* THE REQUEST *
Quote the source excerpt word for word, starting at "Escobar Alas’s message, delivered" and ending with "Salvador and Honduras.".

* SOURCE EXCERPT *
From El Salvador, a message to President Donald Trump

“I dream that this country will soon live in peace; it is true that, humanly, it is very difficult,” said Archbishop Jose Luis Escobar Alas of San Salvador during his annual Christmas speech, in which he urged the United States government to respect the rights of Salvadoran immigrants.

“We strongly urge the president of the United States, the Congress and all the authorities of that great nation, that on this significant date of Christmas they should see to it that the rights of our brother migrants are respected,” Escobar Alas said.

The fact that many are not legal immigrants doesn’t make them criminals, he said: “We are all brothers.”

Escobar Alas’s message, delivered at a press conference after his Sunday Mass this past weekend, came as the White House considers ending the Temporary Protection Status (TPS) for some 190,000 Salvadorans who were left destitute after two earthquakes struck in 2001. The TPS program dates back to 1990.

TPS serves as a form of humanitarian relief, offered to nationals of countries struggling with the aftermath of war, natural disasters, or other humanitarian crises. It currently benefits ten countries — El Salvador, Haiti, Honduras, Nepal, Nicaragua, Somalia, Sudan, South Sudan, Syria, and Yemen — though the administration has already told Haitians and Nicaraguans that the program is ending for them, and several others are in limbo, including El Salvador and Honduras.

* SOURCE MATERIAL *
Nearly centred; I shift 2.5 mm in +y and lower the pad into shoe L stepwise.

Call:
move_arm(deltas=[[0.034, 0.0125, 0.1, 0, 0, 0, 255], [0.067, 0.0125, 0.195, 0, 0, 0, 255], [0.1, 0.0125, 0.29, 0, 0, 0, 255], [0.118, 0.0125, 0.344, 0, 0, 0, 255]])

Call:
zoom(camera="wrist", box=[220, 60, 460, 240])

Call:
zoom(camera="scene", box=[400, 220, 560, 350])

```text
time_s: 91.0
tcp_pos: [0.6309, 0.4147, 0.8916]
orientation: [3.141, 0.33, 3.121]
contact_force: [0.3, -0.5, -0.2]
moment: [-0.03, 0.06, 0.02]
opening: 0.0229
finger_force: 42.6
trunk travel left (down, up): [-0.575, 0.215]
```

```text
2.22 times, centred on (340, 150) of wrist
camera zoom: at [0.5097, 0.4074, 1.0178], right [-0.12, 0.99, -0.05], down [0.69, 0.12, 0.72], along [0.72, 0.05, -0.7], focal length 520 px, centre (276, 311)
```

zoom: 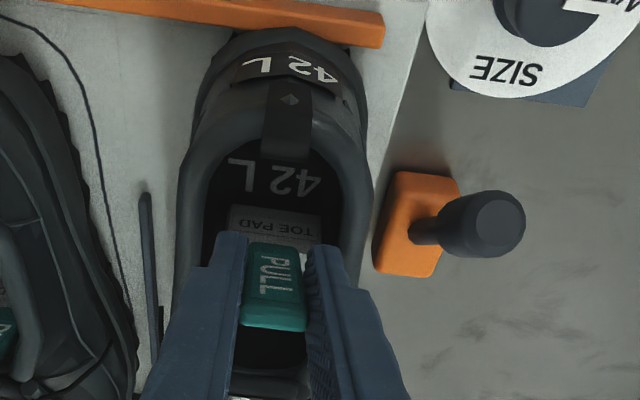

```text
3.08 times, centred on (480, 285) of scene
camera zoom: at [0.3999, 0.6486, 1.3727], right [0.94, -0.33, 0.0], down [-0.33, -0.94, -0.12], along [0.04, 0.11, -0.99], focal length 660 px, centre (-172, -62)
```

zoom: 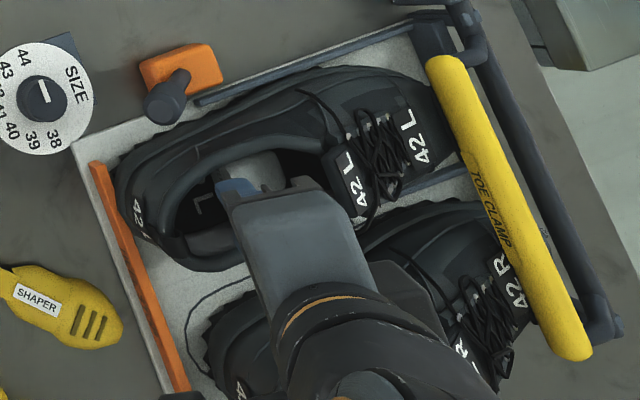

* RESPONSE *
Escobar Alas’s message, delivered at a press conference after his Sunday Mass this past weekend, came as the White House considers ending the Temporary Protection Status (TPS) for some 190,000 Salvadorans who were left destitute after two earthquakes struck in 2001. The TPS program dates back to 1990.

TPS serves as a form of humanitarian relief, offered to nationals of countries struggling with the aftermath of war, natural disasters, or other humanitarian crises. It currently benefits ten countries — El Salvador, Haiti, Honduras, Nepal, Nicaragua, Somalia, Sudan, South Sudan, Syria, and Yemen — though the administration has already told Haitians and Nicaraguans that the program is ending for them, and several others are in limbo, including El Salvador and Honduras.